The historical development of the pipa has been a progressive process from its very beginning with few major fusions. The earliest Chinese written texts about the pipa dated back at least to the second century BC. For instance, Xi Liu of the Eastern Han Dynasty (25-220 AD) described in his book, The Definition of Terms - On Musical Instruments, that the name of the instrument pipa originally referred to two finger techniques. The two Chinese characters p'i and p'a stood originally for the two movements, i.e. plucking the strings forwards and backwards, respectively. It is commonly known now that it is the generic name for all pluck-string instruments of the ancient times. For instance, in the Qin Dynasty (222-207 BC), there had been a kind of plucked-instrument, known as xiantao, with a straight neck and a round sound-body played horizontally, which is considered a predecessor of the pipa. In the preface to his verse Ode to Pipa, Xuan Fu of the Jin Dynasty (265-420 AD) wrote: "...the pipa appeared in the late Qin period. When the people suffered from being forced to build the Great Wall, they played the instrument to express their resentment". By the Han Dynasty (206 BC -- 220 AD), the instrument developed into its form of four strings and twelve frets, plucked with fingernails and known as pipa or qin-pipa. In the Western Jin Dynasty (256-316), the qin-pipa was named after the famous scholar, one of "Seven Sages of the Bamboo Grove", Ruan Xian, who was a great virtuoso master on this instrument. (Note that Ji Kong, the grand master of the seven stringed zither qin, was among the seven sages who were great friends and often met for music and wine). The instrument has been to this day called the ruan(阮) whereas the name pipa specifically referred to a new version in the same family of instruments.
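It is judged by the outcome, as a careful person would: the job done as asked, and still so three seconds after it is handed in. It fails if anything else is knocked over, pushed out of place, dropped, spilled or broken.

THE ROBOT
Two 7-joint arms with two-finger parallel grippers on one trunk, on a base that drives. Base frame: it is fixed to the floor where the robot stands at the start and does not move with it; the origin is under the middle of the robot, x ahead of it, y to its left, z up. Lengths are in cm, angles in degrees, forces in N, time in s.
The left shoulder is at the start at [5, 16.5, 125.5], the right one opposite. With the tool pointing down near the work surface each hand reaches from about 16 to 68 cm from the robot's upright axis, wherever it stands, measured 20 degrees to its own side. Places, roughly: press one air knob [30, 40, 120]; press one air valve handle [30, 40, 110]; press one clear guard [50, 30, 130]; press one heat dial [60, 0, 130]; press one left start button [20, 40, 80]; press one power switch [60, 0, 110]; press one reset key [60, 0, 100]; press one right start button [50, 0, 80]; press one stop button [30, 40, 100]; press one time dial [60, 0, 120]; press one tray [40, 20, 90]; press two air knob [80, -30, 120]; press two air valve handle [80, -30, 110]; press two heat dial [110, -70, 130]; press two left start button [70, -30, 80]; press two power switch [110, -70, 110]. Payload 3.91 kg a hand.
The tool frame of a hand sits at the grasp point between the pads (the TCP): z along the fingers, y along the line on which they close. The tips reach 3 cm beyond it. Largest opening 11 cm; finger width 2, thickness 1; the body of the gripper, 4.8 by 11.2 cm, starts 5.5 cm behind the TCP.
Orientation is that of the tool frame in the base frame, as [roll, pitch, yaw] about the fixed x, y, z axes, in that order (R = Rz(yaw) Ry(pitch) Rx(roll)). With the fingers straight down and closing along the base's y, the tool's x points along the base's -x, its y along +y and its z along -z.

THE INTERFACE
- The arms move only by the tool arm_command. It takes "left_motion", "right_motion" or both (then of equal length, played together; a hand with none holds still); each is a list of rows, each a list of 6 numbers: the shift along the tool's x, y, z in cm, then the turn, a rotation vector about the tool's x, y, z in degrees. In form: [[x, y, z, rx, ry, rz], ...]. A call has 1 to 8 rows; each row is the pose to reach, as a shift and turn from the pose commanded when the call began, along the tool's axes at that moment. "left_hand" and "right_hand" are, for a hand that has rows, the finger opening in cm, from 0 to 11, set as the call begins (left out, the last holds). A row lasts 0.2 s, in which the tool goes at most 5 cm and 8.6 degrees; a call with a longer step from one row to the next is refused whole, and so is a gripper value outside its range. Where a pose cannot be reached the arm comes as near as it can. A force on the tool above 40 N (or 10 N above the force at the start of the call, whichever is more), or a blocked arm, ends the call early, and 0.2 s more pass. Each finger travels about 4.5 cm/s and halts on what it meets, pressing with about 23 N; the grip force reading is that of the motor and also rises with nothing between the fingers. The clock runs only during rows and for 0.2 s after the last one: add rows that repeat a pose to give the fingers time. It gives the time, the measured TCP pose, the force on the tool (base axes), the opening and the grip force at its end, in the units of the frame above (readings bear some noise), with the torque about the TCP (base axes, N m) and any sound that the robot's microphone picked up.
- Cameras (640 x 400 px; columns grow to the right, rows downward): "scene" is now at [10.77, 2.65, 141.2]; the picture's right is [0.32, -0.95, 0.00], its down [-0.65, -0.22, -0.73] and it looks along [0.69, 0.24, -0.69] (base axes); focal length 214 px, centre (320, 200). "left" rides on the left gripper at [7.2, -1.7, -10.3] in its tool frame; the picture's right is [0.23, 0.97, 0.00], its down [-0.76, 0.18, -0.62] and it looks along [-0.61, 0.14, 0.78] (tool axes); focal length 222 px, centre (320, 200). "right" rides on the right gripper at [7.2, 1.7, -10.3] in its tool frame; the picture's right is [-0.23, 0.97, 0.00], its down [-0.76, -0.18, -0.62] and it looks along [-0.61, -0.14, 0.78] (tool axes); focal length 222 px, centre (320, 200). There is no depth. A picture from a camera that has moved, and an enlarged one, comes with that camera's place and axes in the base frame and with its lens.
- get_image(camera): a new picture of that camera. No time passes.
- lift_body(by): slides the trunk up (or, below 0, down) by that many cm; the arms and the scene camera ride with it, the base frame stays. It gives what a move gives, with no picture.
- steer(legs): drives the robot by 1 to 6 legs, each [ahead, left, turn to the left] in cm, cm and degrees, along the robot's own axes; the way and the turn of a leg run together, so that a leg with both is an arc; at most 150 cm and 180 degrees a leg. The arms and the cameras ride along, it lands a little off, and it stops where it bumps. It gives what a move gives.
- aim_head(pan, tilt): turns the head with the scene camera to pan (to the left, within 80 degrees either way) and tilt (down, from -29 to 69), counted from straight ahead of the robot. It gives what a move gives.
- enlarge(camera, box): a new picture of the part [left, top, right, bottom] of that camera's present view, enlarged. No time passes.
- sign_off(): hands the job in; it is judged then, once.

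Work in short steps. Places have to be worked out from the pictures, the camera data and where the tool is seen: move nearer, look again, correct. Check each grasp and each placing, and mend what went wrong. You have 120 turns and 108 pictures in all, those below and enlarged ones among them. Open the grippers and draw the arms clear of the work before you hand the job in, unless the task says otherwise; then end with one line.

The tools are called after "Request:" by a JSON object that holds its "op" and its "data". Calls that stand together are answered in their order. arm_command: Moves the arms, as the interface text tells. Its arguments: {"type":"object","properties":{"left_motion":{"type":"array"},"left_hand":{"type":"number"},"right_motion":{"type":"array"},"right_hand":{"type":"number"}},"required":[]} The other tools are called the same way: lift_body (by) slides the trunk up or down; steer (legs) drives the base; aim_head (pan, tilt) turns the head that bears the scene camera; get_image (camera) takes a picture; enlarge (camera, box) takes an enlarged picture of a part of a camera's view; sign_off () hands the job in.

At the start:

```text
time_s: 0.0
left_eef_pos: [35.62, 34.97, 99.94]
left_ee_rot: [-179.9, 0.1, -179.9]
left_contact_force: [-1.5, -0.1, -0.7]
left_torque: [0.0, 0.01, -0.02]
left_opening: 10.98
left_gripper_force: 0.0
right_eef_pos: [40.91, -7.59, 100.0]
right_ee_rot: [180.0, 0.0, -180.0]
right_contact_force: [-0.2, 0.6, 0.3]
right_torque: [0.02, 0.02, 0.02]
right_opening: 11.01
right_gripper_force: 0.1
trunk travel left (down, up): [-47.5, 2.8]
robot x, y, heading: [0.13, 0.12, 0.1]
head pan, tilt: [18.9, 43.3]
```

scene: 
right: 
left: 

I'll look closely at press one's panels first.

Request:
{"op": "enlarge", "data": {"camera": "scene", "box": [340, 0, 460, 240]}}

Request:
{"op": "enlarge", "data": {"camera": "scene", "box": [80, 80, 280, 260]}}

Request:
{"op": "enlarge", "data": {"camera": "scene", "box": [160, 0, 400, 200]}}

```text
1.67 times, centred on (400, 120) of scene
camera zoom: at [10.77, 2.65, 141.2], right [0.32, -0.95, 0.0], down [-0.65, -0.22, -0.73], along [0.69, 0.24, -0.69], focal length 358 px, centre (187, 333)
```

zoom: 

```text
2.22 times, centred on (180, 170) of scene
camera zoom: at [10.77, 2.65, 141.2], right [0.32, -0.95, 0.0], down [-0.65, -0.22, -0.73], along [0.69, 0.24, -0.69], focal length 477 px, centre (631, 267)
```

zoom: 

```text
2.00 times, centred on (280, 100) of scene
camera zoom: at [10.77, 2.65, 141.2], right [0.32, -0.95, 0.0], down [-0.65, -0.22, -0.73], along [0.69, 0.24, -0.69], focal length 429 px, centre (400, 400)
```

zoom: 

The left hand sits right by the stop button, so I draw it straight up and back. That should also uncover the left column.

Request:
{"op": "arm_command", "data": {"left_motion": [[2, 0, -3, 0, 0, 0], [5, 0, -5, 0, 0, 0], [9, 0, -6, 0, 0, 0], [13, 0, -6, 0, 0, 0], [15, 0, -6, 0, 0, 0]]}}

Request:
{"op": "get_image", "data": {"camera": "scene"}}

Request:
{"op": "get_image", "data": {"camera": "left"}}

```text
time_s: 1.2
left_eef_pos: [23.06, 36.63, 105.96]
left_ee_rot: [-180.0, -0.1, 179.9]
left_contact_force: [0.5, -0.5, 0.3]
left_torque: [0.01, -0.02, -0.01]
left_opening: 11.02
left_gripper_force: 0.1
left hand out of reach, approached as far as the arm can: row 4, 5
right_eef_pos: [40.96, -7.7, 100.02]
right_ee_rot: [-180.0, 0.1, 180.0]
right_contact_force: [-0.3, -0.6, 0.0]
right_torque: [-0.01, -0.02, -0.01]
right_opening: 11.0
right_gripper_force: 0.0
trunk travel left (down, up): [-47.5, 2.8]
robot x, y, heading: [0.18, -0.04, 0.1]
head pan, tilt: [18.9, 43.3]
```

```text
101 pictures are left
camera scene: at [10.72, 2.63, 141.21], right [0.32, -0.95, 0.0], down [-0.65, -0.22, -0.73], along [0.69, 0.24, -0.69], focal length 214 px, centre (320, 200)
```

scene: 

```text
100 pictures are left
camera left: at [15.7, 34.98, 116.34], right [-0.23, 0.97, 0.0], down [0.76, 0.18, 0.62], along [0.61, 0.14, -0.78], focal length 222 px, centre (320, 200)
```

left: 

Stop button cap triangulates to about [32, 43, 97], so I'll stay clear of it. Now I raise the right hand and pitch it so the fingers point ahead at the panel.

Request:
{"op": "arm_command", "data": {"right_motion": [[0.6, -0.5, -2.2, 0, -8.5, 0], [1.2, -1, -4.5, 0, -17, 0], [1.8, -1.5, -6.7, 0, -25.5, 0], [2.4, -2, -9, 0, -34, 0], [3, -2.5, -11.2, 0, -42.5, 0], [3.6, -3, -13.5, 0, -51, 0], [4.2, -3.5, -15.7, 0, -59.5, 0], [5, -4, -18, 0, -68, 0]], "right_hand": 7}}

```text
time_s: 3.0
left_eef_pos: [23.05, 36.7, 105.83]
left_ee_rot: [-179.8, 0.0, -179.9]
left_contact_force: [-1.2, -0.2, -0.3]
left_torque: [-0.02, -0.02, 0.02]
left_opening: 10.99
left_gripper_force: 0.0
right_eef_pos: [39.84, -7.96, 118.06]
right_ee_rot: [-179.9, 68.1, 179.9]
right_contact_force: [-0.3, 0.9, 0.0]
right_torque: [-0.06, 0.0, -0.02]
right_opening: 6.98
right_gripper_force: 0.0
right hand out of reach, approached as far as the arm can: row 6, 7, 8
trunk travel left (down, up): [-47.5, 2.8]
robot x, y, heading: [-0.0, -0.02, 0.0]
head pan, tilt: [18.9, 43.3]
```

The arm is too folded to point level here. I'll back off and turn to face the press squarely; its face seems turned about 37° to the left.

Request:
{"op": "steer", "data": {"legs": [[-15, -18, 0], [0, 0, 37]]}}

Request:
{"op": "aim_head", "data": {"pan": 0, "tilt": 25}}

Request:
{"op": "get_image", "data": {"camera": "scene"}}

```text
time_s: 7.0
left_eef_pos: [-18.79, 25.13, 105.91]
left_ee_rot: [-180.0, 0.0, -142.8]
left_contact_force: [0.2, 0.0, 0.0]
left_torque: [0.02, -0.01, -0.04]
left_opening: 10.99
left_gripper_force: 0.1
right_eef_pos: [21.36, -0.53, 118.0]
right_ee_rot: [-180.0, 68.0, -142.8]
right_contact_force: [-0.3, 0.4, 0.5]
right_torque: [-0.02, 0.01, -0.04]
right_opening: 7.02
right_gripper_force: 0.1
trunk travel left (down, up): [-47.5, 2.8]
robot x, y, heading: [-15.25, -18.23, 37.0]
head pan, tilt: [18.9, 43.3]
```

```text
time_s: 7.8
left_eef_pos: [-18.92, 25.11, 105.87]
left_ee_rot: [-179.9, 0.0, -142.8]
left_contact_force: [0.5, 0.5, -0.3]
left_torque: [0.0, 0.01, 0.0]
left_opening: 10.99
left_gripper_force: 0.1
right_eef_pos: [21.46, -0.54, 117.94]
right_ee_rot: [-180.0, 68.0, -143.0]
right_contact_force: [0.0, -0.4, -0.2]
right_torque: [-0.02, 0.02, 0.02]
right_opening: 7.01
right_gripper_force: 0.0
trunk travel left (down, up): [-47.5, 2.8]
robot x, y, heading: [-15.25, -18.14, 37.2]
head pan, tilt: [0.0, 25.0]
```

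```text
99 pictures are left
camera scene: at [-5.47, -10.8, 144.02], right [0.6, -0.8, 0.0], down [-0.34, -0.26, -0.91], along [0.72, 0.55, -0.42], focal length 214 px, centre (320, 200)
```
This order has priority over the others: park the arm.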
During the Northern and Southern Dynasty (420-589 AD), a similar pluck string instrument, called oud or barbat with a crooked neck and four or five strings was introduced through the Silk Road from Central Asia, known as the Hu Pipa (胡Hu stands for "foreign" in Chinese), which was played horizontally with a wooden plectrum. During the early Tang Dynasty, foreign music became very popular. A fusion of the original Chinese pipa and the "Hu pipa" took place such that the instrument gradually became what the present pipa looks like toward the middle of the Tang Dynasty. Meanwhile the playing method has been developed and repertoire increased. One of the greatest developments was that the left hand became totally free by holding the instrument vertically, i.e. the pipa rests on the thigh of the instrumentalist in an upright position, and was played vertically with five fingers of the right hand instead of horizontally with a plectrum.;
During the Tang Dynasty (618 - 907), the pipa was one of the most popular instruments, and it has maintained its appeal in solo as well as chamber genres ever since. The Tang pipa was larger than the modern instrument. It usually had four or five strings and fewer frets (compared to the present day pipa). Probably influenced by the Hu pipa, the Tang pipa was often played with a wooden plectrum, a technique still used by its Japanese descendent, the biwa. Since the mid Tang Dynasty, and particularly since the Song Dynasty (960-1279), the instrument was gradually developed into the present form of a lute played with fingernails, while the techniques with the plectrum were totally abandoned. The strings of the instrument were made of silk. Musicians used their real nails of the right hand to pluck the strings. An exception to this is the Nanguan pipa which is popular in Fujian Province (South-East China) and Taiwan in a particular kind of traditional music called Nanguan which can be traced back to at least the Song Dynasty. Pipa players in the Nanguan tradition play the pipa horizontally and use one piece of plectrum just like the Tang pipa.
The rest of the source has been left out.